In the present case, there was evidence of a statement by a person in authority which had the hallmarks of being an inducement. Admittedly, the applicant had already made some admission of having used force on the complainant, although he had claimed he had acted in lawful self-defence. His later statements did not really resile from that exculpatory, as opposed to confessional, position, but he was not under an obligation to give the police any more circumstantial account of what had occurred than he had already chosen to give them before the statement was made. If that statement did induce further admissions (whether in themselves criminating or not), and if as the result, his credit was adversely affected, as seems to have been the case, then not only should it not have been admitted but it could not be said that this was a proper case for the application of the proviso.
MacPherson (supra) is a more obvious case for intervention by the trial judge or presiding magistrate because the appellant there had clearly asserted facts in cross-examination which were relevant at least to the issue of the discretion to exclude evidence on the grounds of unfairness or impropriety, whereas in this case, no claim of involuntariness was made to the learned magistrate. Nevertheless, I am satisfied sufficient emerged to put him on inquiry.
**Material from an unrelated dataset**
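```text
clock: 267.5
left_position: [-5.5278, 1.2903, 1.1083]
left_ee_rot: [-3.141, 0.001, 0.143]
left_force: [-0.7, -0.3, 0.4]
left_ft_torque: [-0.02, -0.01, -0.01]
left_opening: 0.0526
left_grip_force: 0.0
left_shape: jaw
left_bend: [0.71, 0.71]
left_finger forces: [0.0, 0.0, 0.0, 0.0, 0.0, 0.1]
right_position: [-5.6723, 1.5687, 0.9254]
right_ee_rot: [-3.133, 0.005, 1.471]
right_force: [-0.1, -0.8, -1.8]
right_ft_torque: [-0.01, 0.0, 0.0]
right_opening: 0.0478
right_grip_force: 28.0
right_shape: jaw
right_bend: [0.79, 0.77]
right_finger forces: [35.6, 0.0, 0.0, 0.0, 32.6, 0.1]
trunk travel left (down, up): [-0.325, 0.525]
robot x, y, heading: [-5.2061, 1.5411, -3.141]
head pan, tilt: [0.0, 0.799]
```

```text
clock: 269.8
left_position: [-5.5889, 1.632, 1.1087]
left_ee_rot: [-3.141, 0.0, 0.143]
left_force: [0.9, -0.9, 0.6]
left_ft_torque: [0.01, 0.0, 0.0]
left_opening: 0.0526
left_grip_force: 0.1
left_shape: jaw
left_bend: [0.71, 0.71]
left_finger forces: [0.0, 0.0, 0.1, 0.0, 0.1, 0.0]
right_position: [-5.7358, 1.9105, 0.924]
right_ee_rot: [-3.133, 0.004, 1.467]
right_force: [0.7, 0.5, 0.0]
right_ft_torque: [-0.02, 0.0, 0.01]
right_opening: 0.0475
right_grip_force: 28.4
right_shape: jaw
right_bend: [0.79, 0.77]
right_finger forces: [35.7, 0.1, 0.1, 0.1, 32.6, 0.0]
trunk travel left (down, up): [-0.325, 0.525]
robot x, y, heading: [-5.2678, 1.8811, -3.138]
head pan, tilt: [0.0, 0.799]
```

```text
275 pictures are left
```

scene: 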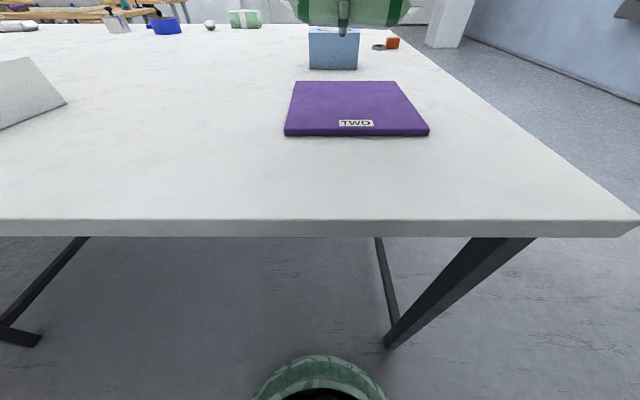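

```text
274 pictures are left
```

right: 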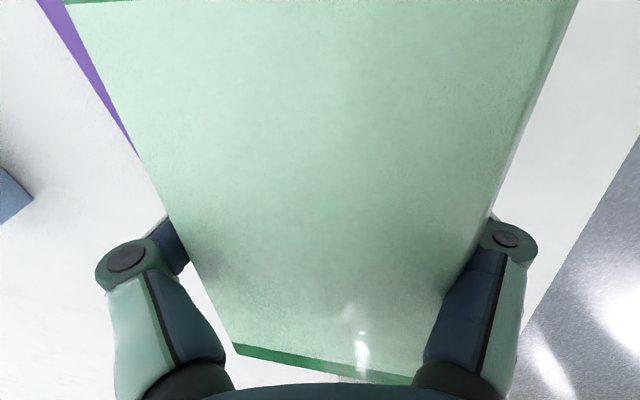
It may be that on proper inquiry, the court could be satisfied by the prosecutor that the alleged words of inducement had no causative effect at all but I am not in a position to conclude that this will be so. Consequently, I am of the view that both grounds have been made out. It is unnecessary to address the other ground of appeal against conviction as it could not, in the circumstances, lead to any different order. The appeal is upheld and the convictions and sentence set aside. I direct that the appellant be retried by another magistrate.